Yuan Xiaochao was only known as an Olympic-winning wushu master when he was cast in Stephen Fung’s Tai Chi 0. His inexperience with acting is apparent on this first film, yet no one can doubt the energy his body emanates whenever he performs fight scenes. The movie tells the story of a young boy who sets foot on a strange village to study top secret martial arts only the townspeople have the privilege to learn. What sets the film (and the next one after it) apart from the rest of the various martial arts film out there is the integration of Steampunk elements.

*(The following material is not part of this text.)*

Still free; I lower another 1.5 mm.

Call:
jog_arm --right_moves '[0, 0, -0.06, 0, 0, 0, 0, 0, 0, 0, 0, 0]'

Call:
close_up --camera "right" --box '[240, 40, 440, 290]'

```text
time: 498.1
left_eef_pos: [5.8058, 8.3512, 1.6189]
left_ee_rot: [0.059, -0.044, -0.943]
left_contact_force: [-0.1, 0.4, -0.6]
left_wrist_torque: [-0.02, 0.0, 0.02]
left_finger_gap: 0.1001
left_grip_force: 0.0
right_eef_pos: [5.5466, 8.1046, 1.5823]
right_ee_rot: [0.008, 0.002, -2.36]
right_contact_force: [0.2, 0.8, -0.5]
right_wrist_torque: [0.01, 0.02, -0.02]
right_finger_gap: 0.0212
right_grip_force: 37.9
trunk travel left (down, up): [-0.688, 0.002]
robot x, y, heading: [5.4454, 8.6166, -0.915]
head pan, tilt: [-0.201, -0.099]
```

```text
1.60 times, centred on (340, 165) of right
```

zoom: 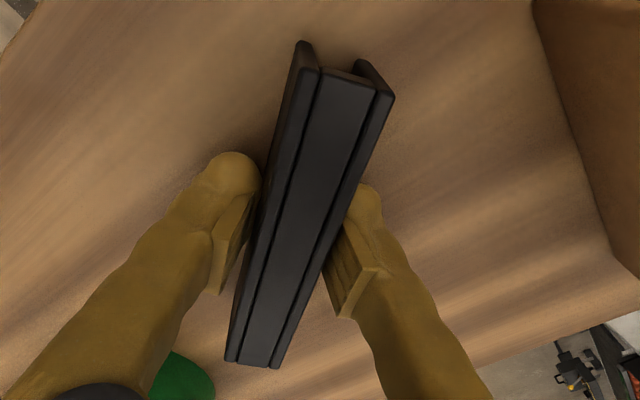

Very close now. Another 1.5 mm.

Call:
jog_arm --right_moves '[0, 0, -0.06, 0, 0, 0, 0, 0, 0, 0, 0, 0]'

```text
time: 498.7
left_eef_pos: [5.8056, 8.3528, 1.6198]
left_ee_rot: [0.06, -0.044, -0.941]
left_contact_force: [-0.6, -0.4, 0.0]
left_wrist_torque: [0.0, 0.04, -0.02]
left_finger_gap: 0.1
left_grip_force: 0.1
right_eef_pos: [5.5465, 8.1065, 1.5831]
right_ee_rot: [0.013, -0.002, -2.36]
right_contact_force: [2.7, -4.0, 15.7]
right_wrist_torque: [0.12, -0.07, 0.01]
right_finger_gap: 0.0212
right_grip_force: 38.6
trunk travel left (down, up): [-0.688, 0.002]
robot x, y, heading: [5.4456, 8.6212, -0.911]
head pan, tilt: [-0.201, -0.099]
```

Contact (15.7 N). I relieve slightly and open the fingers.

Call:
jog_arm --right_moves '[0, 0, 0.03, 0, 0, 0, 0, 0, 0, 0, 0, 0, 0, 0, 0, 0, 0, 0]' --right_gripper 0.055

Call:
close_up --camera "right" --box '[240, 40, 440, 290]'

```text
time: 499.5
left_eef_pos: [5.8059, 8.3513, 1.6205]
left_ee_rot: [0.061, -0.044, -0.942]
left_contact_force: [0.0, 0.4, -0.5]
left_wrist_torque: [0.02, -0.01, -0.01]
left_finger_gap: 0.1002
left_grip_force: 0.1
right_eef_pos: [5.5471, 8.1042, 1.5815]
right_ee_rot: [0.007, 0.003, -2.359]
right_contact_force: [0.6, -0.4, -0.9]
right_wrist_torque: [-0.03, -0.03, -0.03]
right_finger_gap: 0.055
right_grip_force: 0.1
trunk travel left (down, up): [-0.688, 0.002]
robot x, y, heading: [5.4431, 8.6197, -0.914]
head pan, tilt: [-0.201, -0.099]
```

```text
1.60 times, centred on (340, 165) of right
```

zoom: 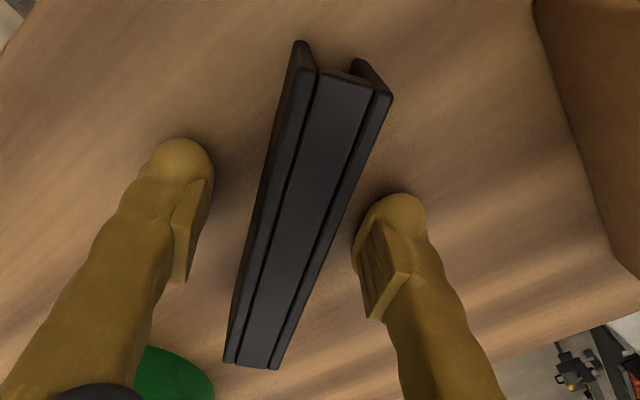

While the ‘Steampunk-ness’ of Tai Chi 0 feels rather forced, using only the steam-and-cog technology for the sake of aesthetics alone, it has managed to inspire well-produced set pieces and a few exciting fight scenes to keep the audience all worked up. Alas, this first film is filled with too much distracting, self-aware humor that at times it feels as if it does not take itself quite seriously, considering its scale. There's an amusing scene here, though, involving the lead character trying to take a block of fresh tofu from his opponent.
Then came Tai Chi Hero, which still retains the usual meta-humor the first one utilizes quite badly. It’s a better film compared to Zero, and it’s where Yuan Xiaochao showcases his moves and physical form which made him well-known during the wushu exhibitions he competed in. He succeeds, fortunately, thanks to the welcome development his character has undergone since the first movie.
This time, Tai Chi Hero effectively integrates the Steampunk elements with martial arts, and I like how the aesthetics doesn’t feel forced anymore. The first half will probably bore those who felt disappointed with Zero, but once it starts to take itself seriously after its first hour, they’re in for a couple of unforgettable action sequences. Sure, there are explosions, scenes of destruction brought about by technology present within the movie’s fictionalized world, but how refreshing it is to see this second movie end with a good old-fashioned fight scene, one of the most well-executed ones in recent memory, to be honest.
|Impossible to get a good screenshot, though. They're too fast.|
If what you need is mindless entertainment, the Tai Chi duology aims to satisfy. Sure, it doesn’t take itself seriously, and the acting skills of a few cast members (particularly the foreigners, as usual) might put you off, but it’s still one heck of a ride from start to finish.